ON THE SPECTRA OF THE OPERATOR $\mathit{B}(\tilde{\mathit{r}},\tilde{\mathit{s}})$ MAPPING IN ${\left({\mathit{w}}_{\mathbf{\infty }}\left(\mathit{\lambda }\right)\right)}_{\mathit{a}}$ AND ${\left({\mathit{w}}_{\mathbf{0}}\left(\mathit{\lambda }\right)\right)}_{\mathit{a}}$ WHERE $\mathit{\lambda }$ IS A NONDECREASING EXPONENTIALLY BOUNDED SEQUENCE

Abstract

Given any sequence $a=(a_n{)}_{n\ge 1}$ of positive real numbers and any set $E$ of complex sequences, we write $E_a$ for the set of all sequences $x=(x_n{)}_{n\ge 1}$ such that $x/a=(x_n/a_n{)}_{n\ge 1}\in E$. We denote by $W_a\left(\lambda \right)$ $={\left(w_{\mathrm{\infty }}\left(\lambda \right)\right)}_a$ and $W_a^0\left(\lambda \right)={\left(w_0\left(\lambda \right)\right)}_a$ the sets of all sequences $x$ such that $\underset{n}{sup}\left({\lambda }_n^{-1}\sum _{k=1}^n\left|x_k\right|/a_k\right)<\mathrm{\infty }$ and $\underset{n\to \mathrm{\infty }}{lim}\left({\lambda }_n^{-1}\sum _{k=1}^n\left|x_k\right|/a_k\right)=0$, where $\lambda$ is a nondecreasing exponentially bounded sequence.
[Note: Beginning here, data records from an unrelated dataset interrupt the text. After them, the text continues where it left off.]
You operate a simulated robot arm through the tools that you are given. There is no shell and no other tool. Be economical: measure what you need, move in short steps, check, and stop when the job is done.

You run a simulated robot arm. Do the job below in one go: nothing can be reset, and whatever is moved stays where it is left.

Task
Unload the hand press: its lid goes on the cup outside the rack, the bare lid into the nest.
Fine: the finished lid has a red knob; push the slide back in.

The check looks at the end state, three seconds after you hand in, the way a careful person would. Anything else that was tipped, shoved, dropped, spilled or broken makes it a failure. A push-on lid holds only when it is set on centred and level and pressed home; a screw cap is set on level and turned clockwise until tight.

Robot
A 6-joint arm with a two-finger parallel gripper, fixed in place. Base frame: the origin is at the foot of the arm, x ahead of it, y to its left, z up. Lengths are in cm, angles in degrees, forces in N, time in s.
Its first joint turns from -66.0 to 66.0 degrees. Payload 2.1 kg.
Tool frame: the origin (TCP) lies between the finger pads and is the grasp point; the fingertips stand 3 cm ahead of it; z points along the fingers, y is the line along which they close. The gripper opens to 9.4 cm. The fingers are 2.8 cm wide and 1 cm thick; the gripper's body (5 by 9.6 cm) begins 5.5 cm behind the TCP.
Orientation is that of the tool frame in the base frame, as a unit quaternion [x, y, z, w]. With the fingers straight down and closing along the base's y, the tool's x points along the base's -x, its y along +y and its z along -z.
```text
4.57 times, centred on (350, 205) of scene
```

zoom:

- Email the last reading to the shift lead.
In this paper we recall some properties of the Banach algebras $(W_a\left(\lambda \right),W_a\left(\lambda \right))$, and $(W_a^0\left(\lambda \right),W_a^0\left(\lambda \right))$, where $a$ is a positive sequence. We then consider the operator ${\mathrm{\Delta }}_{\rho }$, definedby ${\left[{\mathrm{\Delta }}_{\rho }x\right]}_n=x_n-{\rho }_{n-1}{x}_{n-1}$ for all $n\ge 1$ with the convention $x_0$, ${\rho }_0=0$, and we give necessaryand sufficient conditions for the operator ${\mathrm{\Delta }}_{\rho }:E\to E$ to be bijective, for $E=w_0\left(\lambda \right)$, or $w_{\mathrm{\infty }}\left(\lambda \right)$. Then we consider the generalized operator of the first difference $B(\tilde{r},\tilde{s})$, where $\tilde{r},\tilde{s}$ are two convergent sequences, and defined by ${\left[B(\tilde{r},\tilde{s})x\right]}_n=r_n{x}_n+s_{n-1}{x}_{n-1}$ for all $n\ge 1$ with the convention $x_0,s_0=0$. Then we deal with the operator $B(\tilde{r},\tilde{s})$ mapping in either of the sets $W_a\left(\lambda \right)$, or $W_a^0\left(\lambda \right)$. We then apply the previous results to explicitly calculate the spectrum of $B(\tilde{r},\tilde{s})$ over each of the spaces $E_a$, where $E=w_0\left(\lambda \right)$, or $w_{\mathrm{\infty }}\left(\lambda \right)$. Finally we give a characterization of the identity ${\left(W_a\left(\lambda \right)\right)}_{B(r,s)}=W_b\left(\lambda \right)$.